DOCUMENT EXCERPT >>
===

Wild: From Lost to Found on the Pacific Crest Trail by Cheryl Strayed
315 pages
Published 2012
Read from September 30 to October 2
Rating: ★★★½ out of 5
Goddamn
it. All I want is a hiking book that meets these three criteria: 1)
well-written, 2) written by a person who actually hiked the entirety of
the featured trail, 3) not revolving around the author's bizarre neuroses and fucked up personal life. Bill Bryson's A Walk in the Woods
meets criteria one and three, but the whole point of the book is how
hilariously unprepared Bryson was to attempt the Appalachian Trail, and
his washing out is anticlimactic, a foregone conclusion. The Cactus Eaters
by Dan White barely squeaks by on points one and two, but the whole
book is made awkward by White's one-that-got-away
nostalgia-cum-exhibitionism regarding his future ex-girlfriend. David
Brill's As Far as the Eye Can See
checks off two and three, with the exception of the perhaps inevitable
"finding myself" narrative, but was written with all the command of
lyrical English one would expect from a community college writing
center.

===

DATASET SECTION >>
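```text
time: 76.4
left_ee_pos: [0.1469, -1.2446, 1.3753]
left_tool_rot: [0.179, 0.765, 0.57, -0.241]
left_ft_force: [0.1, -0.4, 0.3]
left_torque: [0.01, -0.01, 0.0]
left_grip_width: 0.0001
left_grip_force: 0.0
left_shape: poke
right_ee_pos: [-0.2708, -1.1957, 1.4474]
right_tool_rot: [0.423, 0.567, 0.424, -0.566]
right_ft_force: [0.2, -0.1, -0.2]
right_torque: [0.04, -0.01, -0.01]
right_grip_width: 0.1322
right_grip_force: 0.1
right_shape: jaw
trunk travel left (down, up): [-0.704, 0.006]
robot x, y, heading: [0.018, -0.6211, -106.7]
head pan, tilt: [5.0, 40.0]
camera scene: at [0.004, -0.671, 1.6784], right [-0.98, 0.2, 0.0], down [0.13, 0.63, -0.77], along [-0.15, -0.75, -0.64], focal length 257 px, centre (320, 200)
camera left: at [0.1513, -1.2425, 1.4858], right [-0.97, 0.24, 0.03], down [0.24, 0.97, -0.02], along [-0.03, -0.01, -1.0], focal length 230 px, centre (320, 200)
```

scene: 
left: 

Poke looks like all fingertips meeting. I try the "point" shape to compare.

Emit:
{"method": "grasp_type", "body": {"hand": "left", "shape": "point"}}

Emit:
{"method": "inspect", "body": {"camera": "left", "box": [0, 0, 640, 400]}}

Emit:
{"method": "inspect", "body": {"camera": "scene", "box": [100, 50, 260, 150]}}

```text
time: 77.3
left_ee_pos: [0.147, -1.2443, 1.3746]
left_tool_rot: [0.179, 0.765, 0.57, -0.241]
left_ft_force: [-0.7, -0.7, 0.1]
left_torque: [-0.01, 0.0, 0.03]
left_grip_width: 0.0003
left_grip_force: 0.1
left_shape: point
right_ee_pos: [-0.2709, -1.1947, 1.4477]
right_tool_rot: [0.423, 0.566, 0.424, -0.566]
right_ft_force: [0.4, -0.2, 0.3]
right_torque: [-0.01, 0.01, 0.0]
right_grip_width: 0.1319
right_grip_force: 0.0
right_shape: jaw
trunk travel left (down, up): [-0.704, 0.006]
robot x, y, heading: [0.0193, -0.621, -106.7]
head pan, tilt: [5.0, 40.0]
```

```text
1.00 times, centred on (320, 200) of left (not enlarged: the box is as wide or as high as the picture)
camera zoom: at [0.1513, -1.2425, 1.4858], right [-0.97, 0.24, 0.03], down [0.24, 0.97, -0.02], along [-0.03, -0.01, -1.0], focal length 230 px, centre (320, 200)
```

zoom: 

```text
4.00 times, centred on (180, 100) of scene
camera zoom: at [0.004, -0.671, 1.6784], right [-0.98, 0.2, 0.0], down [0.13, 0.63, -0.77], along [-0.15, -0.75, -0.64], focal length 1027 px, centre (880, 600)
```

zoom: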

===

TO DO >>
Could you carry on with the document excerpt from where it ends?

EXPECTED ANSWER >>
I want a book written with the glee of a Bryson or the
passion of a Muir, by someone who managed to put one foot in front of
the other from end to end, without any of the emotional exhibitionism
that seems to win such critical acclaim. I want to luxuriate in the
trail experience without slogging through all the crap better reserved
for the author's therapist. I don't think that's a lot to ask, but then,
pure hiking narratives are quite the niche product, so I'm probably
doomed to perpetual disappointment.
Wild is one of those
special books that somehow got marketed in just the right way to
accumulate baffling amounts of critical support. It was the first pick
of Oprah's Book Club 2.0, FFS, with three pages of glowing blurbs
fronting the paperback edition. The key thing to remember is, Wild
is not a hiking narrative as I would understand it. It is a soul-baring
tell-all memoir -- well-written enough, sure, but a wholly different
genre altogether.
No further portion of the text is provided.